3:00 pm in 243 Altgeld Hall,Tuesday, November 4, 2014

Quantization and Reduction mod p

Chris Dodd (University of Toronto)

Abstract: I will discuss some conjectures of A. Belov-Kanel and M. Kontsevich concerning the structure of the automorphism group of the Weyl algebra. The key turns out to be defining an appropriate notion of "support cycle" for a D-module, which, as it turns out, is not necessarily conical. In particular, we shall discuss a "quantization correspondence" which is based on reducing D-modules to finite characteristic. 
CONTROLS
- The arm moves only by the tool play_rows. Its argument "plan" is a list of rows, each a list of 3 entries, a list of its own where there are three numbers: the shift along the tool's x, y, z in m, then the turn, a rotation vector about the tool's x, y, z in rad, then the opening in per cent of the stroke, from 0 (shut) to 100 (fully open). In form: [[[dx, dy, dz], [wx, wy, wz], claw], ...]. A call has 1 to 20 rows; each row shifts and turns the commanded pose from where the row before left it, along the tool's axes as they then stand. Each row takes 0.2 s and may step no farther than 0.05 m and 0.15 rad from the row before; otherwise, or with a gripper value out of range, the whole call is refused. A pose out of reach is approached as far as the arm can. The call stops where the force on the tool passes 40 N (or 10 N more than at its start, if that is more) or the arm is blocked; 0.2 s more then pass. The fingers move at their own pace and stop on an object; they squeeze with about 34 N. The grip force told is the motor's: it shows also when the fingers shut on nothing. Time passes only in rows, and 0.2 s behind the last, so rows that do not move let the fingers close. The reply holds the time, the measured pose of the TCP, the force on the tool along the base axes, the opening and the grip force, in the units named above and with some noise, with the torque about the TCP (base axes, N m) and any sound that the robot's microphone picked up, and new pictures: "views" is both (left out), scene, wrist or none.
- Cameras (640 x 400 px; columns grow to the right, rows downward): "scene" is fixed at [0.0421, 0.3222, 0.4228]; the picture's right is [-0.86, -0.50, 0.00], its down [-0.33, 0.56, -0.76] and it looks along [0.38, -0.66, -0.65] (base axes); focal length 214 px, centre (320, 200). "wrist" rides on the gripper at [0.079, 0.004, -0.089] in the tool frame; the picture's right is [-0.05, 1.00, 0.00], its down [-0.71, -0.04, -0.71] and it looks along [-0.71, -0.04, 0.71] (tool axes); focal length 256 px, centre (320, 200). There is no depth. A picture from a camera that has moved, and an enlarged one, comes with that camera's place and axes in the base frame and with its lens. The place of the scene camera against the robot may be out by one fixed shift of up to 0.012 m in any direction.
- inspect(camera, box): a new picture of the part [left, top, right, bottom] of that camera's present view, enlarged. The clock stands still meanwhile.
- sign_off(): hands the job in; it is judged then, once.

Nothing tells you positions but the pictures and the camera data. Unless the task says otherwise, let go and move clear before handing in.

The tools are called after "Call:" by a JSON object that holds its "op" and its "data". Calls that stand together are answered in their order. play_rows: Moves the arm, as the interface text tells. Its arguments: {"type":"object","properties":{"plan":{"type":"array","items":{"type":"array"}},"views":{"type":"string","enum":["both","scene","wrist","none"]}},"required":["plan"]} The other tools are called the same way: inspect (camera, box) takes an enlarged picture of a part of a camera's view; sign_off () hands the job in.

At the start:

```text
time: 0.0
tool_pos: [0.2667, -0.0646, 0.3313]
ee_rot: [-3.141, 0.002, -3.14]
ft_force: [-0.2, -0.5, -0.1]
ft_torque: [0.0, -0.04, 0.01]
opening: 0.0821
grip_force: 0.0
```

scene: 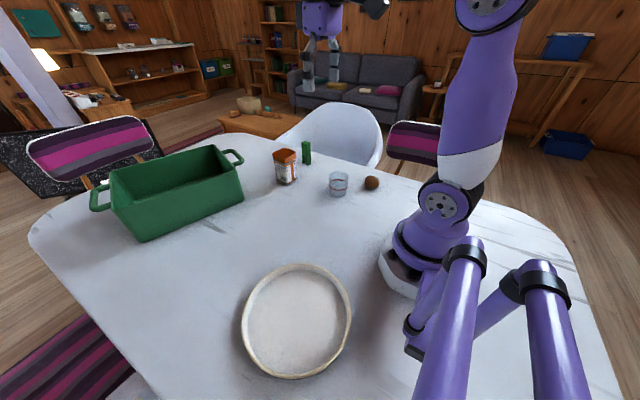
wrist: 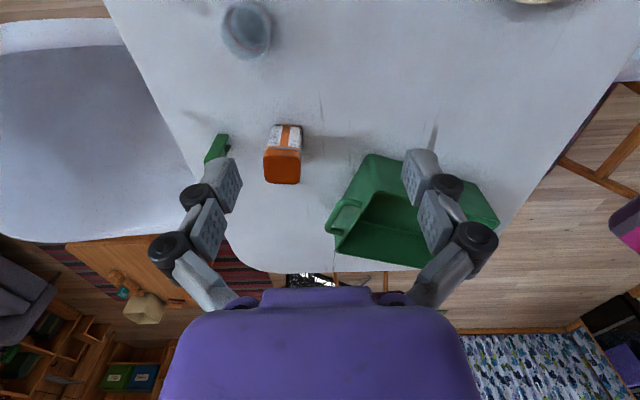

3:00 pm in 241 Altgeld Hall,Tuesday, November 4, 2014

The Typical Structure of Intersecting Families

Michelle Delcourt   [email] (UIUC Math)

Abstract: Enumerating families of combinatorial objects with given properties and describing the typical structure of these objects are fundamental problems in extremal combinatorics. During this talk, we will focus in particular on the structure of t-intersecting families of permutations on [n]. If time permits, we will explore the structure of intersecting families in a variety of other settings. Main tools include generalizations of the Bollobás set-pairs inequality and Ellis's stability theorem for intersecting families of permutations. This is joint work with József Balogh, Shagnik Das, Hong Liu, and Maryam Sharifzadeh.

4:00 pm in 2 Illini Hall,Tuesday, November 4, 2014

Analytic Approximations of Risk Measures of Variable Annuity Guaranteed Benefit

Bingji Yi (UIUC Math)

Abstract: Guaranteed Minimum Accumulation Benefit is a complicated, multi-period, Asian option like guaranteed benefit offered by variable annuity products. Due to its complexity, the prevalent method of risk management in practice is Monte Carlo simulation. However, the simulation methods could be costly and time-consuming. To find efficient solutions for risk measures, we use a hybrid of several analytical methods including spectral expansion techniques and discrete convolution approximations. Moreover, to improve computational efficiency, we also use Laplace inversion methods. This is joint work with Dr. Runhuan Feng.